As with every human invention, we have the dark side. Platforms that promote mob-like hysteria and harassment with virtually no constraints or safeguards. Identity groups, silos, cyber-bullying, fake news, and conspiracy theories.
We enjoy being outraged. Fisher wrote, “Outrage is a simple emotional cocktail: anger plus disgust. Moral outrage is a social instinct.” Like when I saw the visitor treating their dog with complete disrespect, I was morally angry. I wanted to see them punished and shamed. The difference, I was not online nor out of line.
But this is how people get riled up online. It’s what extremists and propagandists have figured out. Rally people to their side by triggering outrage, often at a poor scapegoat or an imagined bad person. Someone, say, who flips out at a ferry crew member might have once expected some finger wagging from fellow passengers. Now, if the incident is recorded and posted online, they might face weeks of abuse hurled at them not only from the local community but from all over the world.
Unfortunately, it is easier than ever for shaming to spin out of control, and alarmingly, it has grown more crueller and even sadistic. Whether anything is true or false, has little bearing on reality. What matters is whether the post can provoke a powerful reaction – a moral outrage. Facebook and Google, not only profit from shaming events but are engineered to exploit them. The more time feuding online, the more they idly reveal your browsing habits, the more precisely you can be targeted by advertisers.

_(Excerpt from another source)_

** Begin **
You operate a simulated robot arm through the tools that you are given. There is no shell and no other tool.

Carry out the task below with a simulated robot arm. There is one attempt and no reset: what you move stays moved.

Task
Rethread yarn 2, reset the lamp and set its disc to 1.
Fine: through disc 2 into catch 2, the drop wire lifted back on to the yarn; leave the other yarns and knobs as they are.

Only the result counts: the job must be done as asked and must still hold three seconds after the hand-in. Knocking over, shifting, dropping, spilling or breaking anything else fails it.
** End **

I have nothing against technology, so long as the tools are put to use to improve our real-world social life as opposed to diminishing it. Think hard about how much meaning and fulfillment “modern wonders” actually bring to your lives. If everyone is spending hour after hour on their phones, scrolling through texts and timelines, then that becomes normal behaviour. But as Matt Haig noted, “when normality becomes madness, the only way to find sanity is daring to be different.”